Work to complete
Transcribe the text segment beginning at "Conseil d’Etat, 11". Stop after "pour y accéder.".

Text segment
★ ★ ★
Conseil d’Etat, 11 février 2004, n° 242160, Société Etablissements Grassot SA et Société Jardivil

Pour l’application de ces dispositions, la zone de chalandise de l’équipement commercial faisant l’objet d’une demande d’autorisation, qui correspond à la zone d’attraction que cet équipement est susceptible d’exercer sur la clientèle, est délimitée, conformément aux dispositions du décret du 9 mars 1993 et de l’arrêté pris pour son application, en tenant compte des conditions de desserte et des temps de déplacement nécessaires pour y accéder.

CONSEIL D’ETAT

Statuant au contentieux

N° 242160

Société ETABLISSEMENTS GRASSOT SA
Société JARDIVIL

M. Struillou
Rapporteur

M. Schwartz
Commissaire du gouvernement

Séance du 19 janvier 2004
Lecture du 11 février 2004

REPUBLIQUE FRANÇAISE

AU NOM DU PEUPLE FRANÇAIS

Le Conseil d’Etat statuant au contentieux

(Section du contentieux, 4ème et 5ème sous-sections réunies)
★ ★ ★
Given data
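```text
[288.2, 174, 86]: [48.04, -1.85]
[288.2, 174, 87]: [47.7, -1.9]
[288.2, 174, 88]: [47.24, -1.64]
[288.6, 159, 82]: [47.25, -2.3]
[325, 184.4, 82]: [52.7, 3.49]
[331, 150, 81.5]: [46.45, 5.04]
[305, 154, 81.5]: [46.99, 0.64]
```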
★ ★ ★
Task output
Conseil d’Etat, 11 février 2004, n° 242160, Société Etablissements Grassot SA et Société Jardivil

Pour l’application de ces dispositions, la zone de chalandise de l’équipement commercial faisant l’objet d’une demande d’autorisation, qui correspond à la zone d’attraction que cet équipement est susceptible d’exercer sur la clientèle, est délimitée, conformément aux dispositions du décret du 9 mars 1993 et de l’arrêté pris pour son application, en tenant compte des conditions de desserte et des temps de déplacement nécessaires pour y accéder.